KEIN WEG ZURÜCK ist ein kraftvolles Drama über Hoffnung, Vergebung und die bedingungslose Liebe zu unseren Kindern. In überwältigenden Bildern führt uns der Film auf eine atemlose Reise in eine Welt, die von ihren eigenen Gesetzen bestimmt wird – und eröffnet dabei einen Blick, der weit über die gängigen Nachrichtenformate hinausgeht.

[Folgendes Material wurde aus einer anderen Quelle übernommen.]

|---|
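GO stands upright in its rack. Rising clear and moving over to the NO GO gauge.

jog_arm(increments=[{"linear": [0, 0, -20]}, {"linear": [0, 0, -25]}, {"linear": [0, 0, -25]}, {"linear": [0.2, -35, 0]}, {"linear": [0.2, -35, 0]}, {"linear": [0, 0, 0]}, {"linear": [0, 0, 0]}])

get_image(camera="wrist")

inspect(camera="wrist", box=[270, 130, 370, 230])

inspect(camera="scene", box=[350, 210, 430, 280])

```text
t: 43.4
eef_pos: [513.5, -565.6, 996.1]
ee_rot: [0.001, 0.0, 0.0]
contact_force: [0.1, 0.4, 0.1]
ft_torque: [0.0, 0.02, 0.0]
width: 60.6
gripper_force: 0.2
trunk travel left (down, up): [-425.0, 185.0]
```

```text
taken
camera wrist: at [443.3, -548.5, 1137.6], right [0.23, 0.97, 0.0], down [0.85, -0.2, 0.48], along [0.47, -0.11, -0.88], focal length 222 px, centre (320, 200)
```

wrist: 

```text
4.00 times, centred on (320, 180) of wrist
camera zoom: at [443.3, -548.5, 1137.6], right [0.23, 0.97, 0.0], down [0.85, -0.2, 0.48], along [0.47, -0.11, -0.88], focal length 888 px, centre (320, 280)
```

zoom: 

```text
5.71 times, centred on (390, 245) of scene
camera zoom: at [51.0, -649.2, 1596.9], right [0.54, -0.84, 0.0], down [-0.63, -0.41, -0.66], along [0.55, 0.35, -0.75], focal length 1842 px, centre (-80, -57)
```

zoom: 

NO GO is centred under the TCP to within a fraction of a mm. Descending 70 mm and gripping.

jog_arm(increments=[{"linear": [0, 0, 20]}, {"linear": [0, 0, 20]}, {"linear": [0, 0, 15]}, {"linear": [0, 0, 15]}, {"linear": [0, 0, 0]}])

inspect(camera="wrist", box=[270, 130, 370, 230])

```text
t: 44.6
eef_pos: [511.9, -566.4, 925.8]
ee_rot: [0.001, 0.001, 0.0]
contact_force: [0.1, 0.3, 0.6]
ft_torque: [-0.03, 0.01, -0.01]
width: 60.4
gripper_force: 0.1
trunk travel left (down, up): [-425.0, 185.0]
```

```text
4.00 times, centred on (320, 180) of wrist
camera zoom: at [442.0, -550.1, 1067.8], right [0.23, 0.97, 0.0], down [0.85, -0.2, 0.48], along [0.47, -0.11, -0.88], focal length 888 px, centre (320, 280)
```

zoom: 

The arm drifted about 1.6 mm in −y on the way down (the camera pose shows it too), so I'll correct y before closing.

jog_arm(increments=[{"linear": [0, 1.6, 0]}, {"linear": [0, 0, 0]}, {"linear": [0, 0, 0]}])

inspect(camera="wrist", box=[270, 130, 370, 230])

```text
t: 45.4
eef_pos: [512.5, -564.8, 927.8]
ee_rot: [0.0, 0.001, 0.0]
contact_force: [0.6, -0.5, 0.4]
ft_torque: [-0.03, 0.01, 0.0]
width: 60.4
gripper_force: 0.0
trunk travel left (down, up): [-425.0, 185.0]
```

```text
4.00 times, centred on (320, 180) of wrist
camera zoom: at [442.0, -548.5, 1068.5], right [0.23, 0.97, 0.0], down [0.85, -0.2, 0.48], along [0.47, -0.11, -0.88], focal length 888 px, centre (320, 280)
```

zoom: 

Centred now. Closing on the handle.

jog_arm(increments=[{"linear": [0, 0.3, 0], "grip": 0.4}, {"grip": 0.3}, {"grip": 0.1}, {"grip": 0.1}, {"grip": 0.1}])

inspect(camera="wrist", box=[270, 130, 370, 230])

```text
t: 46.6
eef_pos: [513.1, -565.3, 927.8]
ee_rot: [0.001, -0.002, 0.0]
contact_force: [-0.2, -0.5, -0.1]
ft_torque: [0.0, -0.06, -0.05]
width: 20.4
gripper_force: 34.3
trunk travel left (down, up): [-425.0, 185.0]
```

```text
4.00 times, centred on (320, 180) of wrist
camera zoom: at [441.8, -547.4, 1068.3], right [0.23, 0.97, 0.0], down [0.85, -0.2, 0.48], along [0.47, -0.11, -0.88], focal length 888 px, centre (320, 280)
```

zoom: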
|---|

Was macht dieses Milchgesicht, ein allzu schmächtiger Junge aus Dänemark, inmitten von kampferprobten Dschihadisten in Syrien? Im Spielfilm der Regisseurin Charlotte Sieling gerät der 17-Jährige Adam (Albert Rudbeck Lindhardt) während des syrischen Bürgerkrieges in die ideologischen Fänge der Terrororganisation IS. Umringt von einer Vielzahl bärtiger Männer in schwarzen Gewändern steht er am Schießstand, bewaffnet mit einem automatischen Gewehr, kniet beim islamischen Gebet oder ist bei Erschießungen von Oppositionellen dabei. Was hat den Jugendlichen, der aus einem bürgerlichen Elternhaus stammt, dazu getrieben, sich der berüchtigten IS-Miliz anzuschließen?

Auf paradoxe Weise verstrickt

„Kein Weg zurück“ geht dieser Frage nach, die angesichts der erschreckend hohen Anzahl realer IS-Konvertiten, die aus europäischen Ländern den Weg auf die Schlachtfelder des Nahen Ostens gefunden haben, nicht aus der Luft gegriffen ist. Der Protagonist der Geschichte ist Adams Vater Christian (Nikolaj Lie Kaas). Der dänische Ex-Soldat, der sowohl im Irak als auch in Afghanistan kämpfte, ist ratlos und verzweifelt. Auf eigene Faust reist er in das umkämpfte Bürgerkriegsgebiet in Syrien, wo eine unüberschaubare Anzahl rivalisierender, teils auf paradoxe Weise auch verbündeter Gruppen in brutale Gefechte verstrickt sind.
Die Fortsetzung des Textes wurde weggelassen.